Botazoom, Botanique et Iconographie

Ce blog est destiné aux curieux de botanique. En s’appuyant sur les photos que j’ai pu faire en voyage, et sur de l’iconographie ancienne, il rentre un peu dans les détails qui m’ont permis d’identifier une espèce, mais son contenu doit être considéré comme celui d’une botaniste amateur !

Publié le par Claire Felloni
Publié dans : #Arbres, #iconographie, #Botanique

Le Marronnier d’Inde (Aesculus hippocastanum), figure dans la Flora Gallica mais il y est classé comme espèce plantée et échappée, tendant à se naturaliser, car il s’agit d’une introduction ancienne (1615, à Paris, par Bachelier). L’espèce, originaire des Balkans, s’est intégrée peu à peu dans notre environnement campagnard. La gravure ci-dessous décrit donc pour son auteur une espèce arrivée récemment ; elle est d’Abraham Bosse (1602-1676), un maître de l’eau forte au 17ème siècle ; il travaille ici pour le « Recueil des plantes dessinées et gravées par ordre du roi Louis XIV » de Denis Dodart (Pl.96).

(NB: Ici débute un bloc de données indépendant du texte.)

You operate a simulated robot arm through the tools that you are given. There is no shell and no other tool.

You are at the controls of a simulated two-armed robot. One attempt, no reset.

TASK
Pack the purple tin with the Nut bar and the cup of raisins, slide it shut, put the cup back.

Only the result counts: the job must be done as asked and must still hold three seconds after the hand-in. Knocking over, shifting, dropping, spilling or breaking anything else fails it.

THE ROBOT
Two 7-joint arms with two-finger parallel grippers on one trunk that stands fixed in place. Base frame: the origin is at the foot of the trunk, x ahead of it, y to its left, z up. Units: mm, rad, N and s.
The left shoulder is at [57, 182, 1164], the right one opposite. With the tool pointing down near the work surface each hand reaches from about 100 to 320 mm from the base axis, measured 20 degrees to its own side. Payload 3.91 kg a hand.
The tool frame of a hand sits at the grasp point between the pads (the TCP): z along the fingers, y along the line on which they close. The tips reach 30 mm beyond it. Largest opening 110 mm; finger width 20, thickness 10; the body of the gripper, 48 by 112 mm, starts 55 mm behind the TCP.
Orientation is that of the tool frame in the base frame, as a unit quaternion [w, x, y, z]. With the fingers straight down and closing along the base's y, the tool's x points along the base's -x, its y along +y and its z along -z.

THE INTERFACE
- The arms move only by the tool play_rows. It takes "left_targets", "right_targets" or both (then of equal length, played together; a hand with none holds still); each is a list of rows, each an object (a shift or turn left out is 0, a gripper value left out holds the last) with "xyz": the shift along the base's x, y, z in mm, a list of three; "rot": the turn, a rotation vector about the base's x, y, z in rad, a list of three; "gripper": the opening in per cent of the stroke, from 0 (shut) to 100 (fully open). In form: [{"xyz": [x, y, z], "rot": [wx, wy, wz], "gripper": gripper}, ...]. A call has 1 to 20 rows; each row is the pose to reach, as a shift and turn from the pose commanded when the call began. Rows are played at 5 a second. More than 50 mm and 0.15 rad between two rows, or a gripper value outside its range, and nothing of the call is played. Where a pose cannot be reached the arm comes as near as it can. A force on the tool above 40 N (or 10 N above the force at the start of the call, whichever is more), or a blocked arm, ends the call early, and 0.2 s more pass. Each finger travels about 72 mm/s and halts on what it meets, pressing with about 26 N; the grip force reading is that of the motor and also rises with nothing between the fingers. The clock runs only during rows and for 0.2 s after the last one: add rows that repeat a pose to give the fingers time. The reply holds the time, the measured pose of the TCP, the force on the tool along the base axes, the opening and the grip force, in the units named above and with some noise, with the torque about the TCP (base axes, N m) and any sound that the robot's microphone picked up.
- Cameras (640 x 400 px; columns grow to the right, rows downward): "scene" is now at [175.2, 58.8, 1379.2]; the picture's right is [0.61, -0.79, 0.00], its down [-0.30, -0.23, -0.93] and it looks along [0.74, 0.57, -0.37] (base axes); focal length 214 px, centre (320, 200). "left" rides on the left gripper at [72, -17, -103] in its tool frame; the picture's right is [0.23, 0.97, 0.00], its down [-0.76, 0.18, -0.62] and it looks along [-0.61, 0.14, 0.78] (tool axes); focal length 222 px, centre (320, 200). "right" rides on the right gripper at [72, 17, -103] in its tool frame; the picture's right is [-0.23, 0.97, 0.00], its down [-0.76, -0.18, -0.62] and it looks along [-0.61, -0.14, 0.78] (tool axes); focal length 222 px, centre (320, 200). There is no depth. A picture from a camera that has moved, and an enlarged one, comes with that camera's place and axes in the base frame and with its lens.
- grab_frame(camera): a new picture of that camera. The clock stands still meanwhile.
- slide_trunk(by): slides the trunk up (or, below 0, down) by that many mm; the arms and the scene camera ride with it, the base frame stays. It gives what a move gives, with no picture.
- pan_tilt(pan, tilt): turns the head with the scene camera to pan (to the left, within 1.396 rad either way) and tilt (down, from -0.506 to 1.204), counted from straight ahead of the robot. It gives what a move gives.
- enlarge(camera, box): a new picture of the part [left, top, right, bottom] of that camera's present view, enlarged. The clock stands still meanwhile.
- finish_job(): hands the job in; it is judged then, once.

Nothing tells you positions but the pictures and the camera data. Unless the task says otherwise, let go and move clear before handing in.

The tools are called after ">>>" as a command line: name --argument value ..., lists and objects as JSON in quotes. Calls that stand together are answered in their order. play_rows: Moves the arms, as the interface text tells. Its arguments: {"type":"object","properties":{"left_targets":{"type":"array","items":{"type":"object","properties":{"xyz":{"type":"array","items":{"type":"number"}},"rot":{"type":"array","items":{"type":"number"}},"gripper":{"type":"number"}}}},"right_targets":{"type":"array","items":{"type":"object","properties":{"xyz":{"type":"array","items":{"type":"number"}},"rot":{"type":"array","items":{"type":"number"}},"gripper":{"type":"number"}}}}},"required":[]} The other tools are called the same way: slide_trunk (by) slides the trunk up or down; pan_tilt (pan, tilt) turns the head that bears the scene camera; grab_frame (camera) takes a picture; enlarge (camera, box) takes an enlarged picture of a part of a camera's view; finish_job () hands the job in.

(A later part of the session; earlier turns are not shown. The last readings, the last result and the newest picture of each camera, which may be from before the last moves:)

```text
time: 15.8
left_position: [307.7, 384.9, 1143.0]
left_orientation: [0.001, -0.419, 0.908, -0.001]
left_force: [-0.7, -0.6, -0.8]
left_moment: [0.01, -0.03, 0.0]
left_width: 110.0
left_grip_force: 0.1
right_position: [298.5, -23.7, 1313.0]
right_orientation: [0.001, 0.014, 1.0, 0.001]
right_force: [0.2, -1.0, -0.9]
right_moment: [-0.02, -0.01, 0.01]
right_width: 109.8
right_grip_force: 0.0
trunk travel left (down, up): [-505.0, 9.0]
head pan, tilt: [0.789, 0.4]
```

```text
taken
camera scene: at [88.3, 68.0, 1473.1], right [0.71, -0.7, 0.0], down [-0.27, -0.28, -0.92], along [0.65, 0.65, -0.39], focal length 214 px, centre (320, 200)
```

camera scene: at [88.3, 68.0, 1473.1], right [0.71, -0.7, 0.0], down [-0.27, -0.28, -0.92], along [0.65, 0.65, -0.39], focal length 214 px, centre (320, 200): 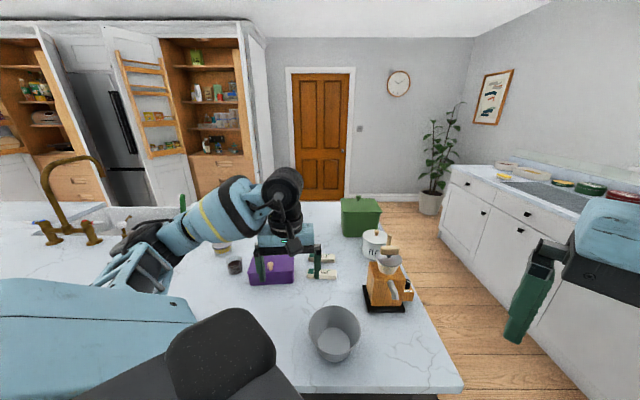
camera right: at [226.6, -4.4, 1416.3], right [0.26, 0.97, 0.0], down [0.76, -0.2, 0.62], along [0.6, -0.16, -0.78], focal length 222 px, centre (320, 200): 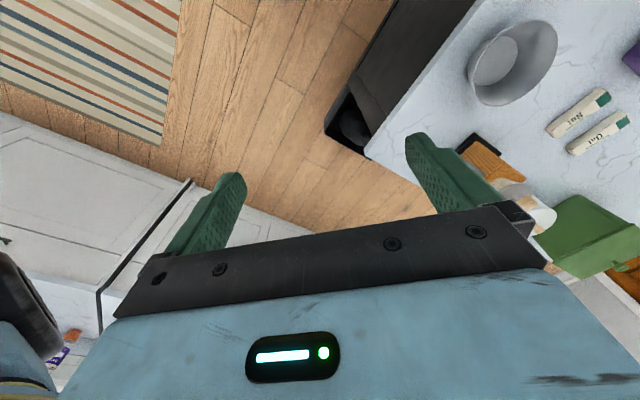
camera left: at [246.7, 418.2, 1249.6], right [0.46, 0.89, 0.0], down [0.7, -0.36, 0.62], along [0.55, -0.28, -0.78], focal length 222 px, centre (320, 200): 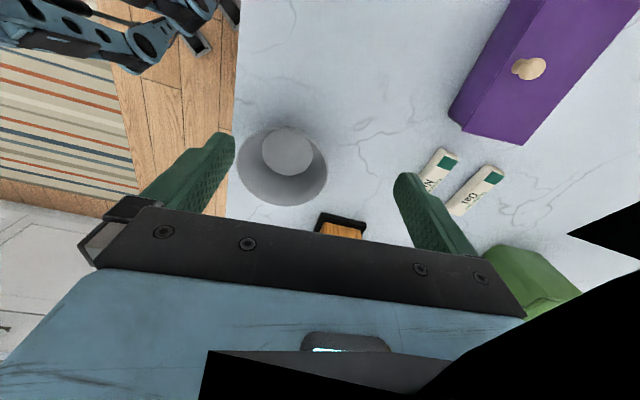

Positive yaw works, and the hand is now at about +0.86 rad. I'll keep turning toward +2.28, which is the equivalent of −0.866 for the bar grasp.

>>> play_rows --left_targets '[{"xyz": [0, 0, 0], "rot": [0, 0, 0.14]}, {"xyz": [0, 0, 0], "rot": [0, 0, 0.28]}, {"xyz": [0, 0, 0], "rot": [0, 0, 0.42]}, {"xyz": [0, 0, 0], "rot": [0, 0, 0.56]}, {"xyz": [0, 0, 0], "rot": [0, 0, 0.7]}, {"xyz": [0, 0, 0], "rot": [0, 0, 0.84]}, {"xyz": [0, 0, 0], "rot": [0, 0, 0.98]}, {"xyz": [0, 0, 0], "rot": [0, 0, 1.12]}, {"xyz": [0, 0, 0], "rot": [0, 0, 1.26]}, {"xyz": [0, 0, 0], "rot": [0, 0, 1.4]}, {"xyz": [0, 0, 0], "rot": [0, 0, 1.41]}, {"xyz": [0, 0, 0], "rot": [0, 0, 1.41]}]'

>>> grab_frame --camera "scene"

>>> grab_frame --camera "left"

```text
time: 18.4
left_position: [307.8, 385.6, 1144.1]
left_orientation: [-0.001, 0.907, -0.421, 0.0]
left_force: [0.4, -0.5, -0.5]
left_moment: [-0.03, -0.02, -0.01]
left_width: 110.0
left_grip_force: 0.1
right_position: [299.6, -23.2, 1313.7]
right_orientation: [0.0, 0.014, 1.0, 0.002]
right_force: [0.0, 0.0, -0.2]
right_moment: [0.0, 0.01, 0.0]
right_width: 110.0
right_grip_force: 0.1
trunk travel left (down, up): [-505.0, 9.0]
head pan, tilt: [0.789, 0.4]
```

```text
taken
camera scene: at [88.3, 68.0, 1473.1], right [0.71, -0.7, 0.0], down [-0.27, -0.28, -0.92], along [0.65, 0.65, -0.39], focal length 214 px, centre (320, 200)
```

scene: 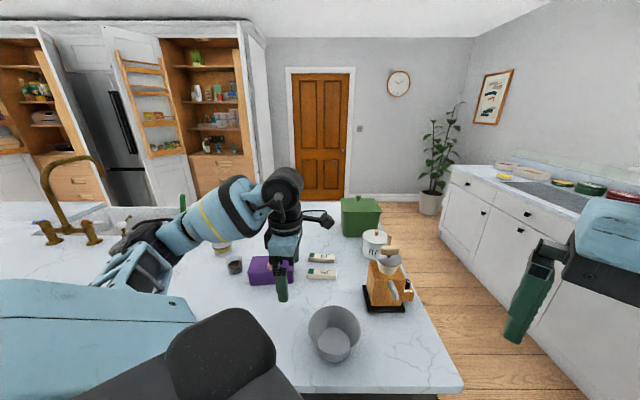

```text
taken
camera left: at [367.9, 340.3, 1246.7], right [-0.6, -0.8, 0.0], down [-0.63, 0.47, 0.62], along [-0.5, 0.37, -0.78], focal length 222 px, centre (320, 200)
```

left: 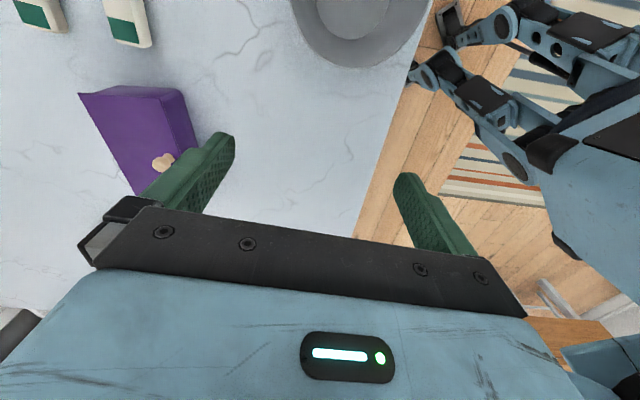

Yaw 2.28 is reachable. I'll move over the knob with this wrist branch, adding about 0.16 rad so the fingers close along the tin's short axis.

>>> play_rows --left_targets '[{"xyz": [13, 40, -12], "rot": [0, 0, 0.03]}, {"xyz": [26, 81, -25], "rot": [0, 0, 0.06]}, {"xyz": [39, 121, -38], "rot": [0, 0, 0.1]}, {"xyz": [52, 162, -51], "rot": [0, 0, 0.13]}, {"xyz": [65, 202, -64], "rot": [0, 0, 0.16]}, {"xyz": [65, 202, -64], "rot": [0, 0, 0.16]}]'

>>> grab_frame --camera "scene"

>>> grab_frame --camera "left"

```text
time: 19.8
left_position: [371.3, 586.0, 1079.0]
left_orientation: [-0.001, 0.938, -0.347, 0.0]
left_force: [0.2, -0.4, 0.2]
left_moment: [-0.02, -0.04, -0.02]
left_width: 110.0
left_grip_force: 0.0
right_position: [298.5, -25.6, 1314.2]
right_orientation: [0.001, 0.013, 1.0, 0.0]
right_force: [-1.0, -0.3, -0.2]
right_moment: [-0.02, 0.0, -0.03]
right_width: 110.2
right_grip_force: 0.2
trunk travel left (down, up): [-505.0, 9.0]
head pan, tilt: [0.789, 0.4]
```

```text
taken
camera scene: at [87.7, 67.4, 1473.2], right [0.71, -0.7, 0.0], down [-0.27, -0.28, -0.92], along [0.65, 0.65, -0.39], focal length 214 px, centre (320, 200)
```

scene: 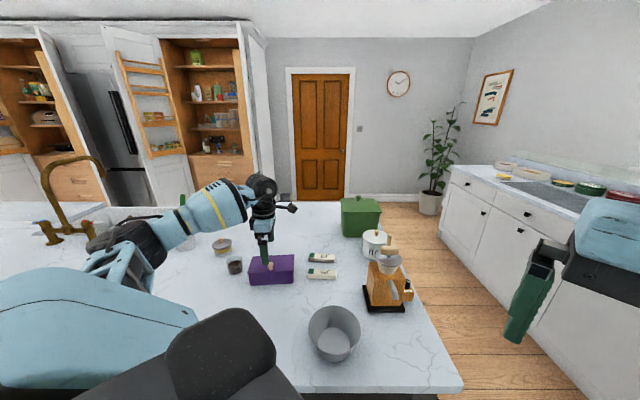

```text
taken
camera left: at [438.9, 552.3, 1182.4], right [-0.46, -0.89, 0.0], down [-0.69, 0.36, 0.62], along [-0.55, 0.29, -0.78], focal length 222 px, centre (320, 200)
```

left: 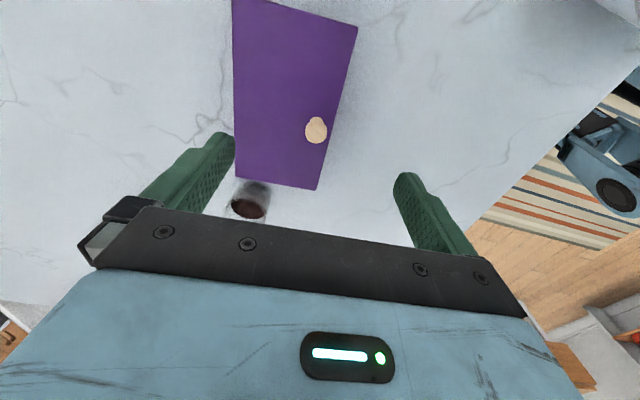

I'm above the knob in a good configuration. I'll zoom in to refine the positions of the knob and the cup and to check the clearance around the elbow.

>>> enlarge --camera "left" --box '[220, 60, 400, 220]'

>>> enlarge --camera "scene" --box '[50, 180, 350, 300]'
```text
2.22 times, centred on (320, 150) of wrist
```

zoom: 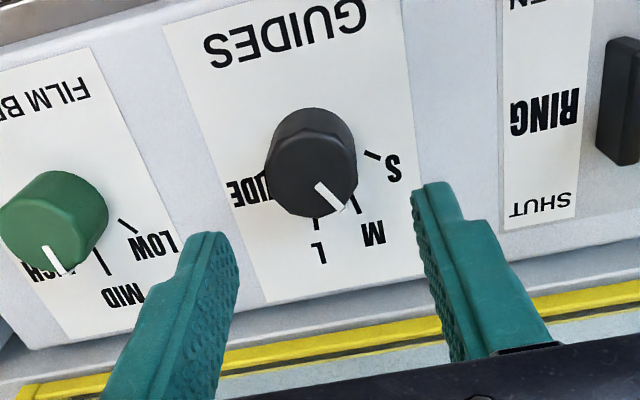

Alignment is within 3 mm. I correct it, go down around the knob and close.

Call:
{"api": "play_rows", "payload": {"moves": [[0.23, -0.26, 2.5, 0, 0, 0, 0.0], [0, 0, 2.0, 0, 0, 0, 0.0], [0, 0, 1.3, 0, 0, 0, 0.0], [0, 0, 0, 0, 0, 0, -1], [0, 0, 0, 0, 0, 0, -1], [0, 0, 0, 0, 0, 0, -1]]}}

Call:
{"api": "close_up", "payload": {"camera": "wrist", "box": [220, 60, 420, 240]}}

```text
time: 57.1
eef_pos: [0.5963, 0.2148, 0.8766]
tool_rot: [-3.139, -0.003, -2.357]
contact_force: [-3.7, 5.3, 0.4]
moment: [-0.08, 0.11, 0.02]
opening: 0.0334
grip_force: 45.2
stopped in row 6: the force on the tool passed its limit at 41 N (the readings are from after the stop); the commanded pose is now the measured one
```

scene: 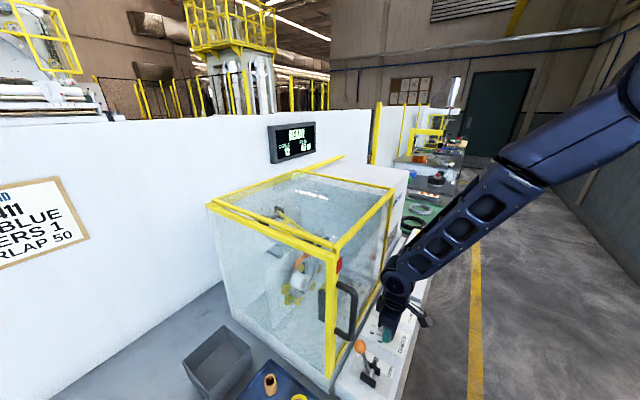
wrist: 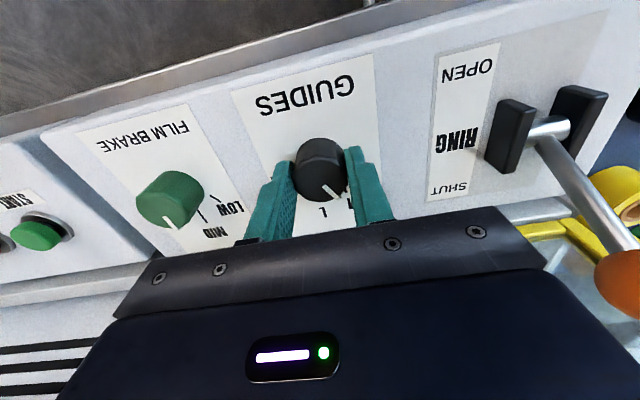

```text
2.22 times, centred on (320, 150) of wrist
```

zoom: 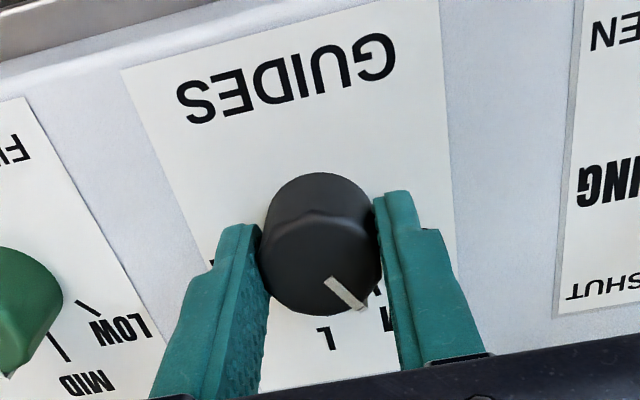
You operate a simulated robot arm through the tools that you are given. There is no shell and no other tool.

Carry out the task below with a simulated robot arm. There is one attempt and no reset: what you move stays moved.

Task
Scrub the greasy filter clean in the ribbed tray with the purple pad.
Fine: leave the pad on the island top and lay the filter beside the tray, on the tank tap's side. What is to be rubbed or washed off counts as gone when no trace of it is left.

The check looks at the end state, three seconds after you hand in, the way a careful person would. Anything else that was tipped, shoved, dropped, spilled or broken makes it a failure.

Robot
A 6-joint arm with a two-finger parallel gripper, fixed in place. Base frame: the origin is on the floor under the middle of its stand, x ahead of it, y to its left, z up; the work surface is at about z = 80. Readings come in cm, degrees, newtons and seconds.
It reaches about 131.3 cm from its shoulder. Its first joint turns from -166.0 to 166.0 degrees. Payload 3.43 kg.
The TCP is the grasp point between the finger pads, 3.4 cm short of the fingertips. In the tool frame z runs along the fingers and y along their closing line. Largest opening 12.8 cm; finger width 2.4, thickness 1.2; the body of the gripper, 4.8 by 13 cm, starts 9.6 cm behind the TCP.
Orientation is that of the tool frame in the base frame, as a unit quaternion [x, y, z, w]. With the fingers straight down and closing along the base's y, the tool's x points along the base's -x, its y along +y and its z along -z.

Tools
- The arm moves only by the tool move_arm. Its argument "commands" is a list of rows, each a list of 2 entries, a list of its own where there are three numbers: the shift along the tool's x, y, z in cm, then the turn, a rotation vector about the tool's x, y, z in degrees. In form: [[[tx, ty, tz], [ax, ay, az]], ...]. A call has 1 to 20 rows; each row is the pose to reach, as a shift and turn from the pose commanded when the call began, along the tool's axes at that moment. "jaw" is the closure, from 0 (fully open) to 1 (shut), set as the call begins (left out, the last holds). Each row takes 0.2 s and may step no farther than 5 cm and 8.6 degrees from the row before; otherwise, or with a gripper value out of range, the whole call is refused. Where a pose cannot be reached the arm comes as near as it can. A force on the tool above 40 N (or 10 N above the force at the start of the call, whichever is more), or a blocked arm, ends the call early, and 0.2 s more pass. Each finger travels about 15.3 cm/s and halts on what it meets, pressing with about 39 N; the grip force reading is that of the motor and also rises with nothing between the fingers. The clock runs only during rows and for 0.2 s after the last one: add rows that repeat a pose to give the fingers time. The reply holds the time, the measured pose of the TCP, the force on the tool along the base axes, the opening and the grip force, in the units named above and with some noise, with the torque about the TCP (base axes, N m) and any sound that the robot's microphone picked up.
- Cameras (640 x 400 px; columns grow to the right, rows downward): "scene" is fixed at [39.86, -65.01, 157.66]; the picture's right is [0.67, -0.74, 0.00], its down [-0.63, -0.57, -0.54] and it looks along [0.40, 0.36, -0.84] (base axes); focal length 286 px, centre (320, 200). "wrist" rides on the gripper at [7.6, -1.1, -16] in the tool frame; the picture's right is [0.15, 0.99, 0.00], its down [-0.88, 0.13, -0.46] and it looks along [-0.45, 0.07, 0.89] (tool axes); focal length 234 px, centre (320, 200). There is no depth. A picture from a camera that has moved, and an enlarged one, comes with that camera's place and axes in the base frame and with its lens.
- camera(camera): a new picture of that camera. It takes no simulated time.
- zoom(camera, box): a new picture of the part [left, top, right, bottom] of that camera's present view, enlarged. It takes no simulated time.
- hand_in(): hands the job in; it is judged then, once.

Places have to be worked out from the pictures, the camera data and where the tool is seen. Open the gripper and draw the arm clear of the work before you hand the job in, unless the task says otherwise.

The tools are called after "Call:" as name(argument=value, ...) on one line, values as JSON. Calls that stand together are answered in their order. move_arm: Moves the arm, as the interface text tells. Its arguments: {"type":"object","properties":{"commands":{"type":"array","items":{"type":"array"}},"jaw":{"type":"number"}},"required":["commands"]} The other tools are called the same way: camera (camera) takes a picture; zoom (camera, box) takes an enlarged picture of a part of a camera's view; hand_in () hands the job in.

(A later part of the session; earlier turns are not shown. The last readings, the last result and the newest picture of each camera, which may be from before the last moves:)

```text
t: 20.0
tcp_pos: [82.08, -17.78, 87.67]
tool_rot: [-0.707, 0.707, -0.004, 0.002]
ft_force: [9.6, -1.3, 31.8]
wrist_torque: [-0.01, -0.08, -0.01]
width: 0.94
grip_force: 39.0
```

Si vous avez observé les Marronniers plantés en ville, vous avez sûrement remarqué des individus aux belles grappes de fleurs d’un rose parfois vif : il s’agit du Marronnier à fleurs rouges (Aesculus x carnea) un hybride résultant du croisement de notre Marronnier d’Inde avec le Pavier rouge ou Marronnier de Virginie (Aesculus pavia), une espèce plus petite venue de l’Est des Etats-Unis. Le Pavier rouge ne porte aucune épine sur ses bogues, les feuilles sont composées de cinq folioles seulement. Sur l’hybride, les bogues, quand on en trouve, sont très peu épineuses ; les feuilles comptent en général cinq folioles. Aesculus carnea  ‘Briotii’  est  une variété de cet hybride obtenue aux pépinières du Trianon (Versailles) en 1858 ; théoriquement, vous ne lui trouverez pas de fruits car l’espèce est dite stérile.

Dans la Flora Gallica, ce marronnier a maintenant droit de cité au titre de véritable espèce : Aesculus carnea Hayne, 1822, dit le Marronnier rouge mais une mention précise : Allotétraploïde dérivé de A. hippocastaneum et de A. pavia.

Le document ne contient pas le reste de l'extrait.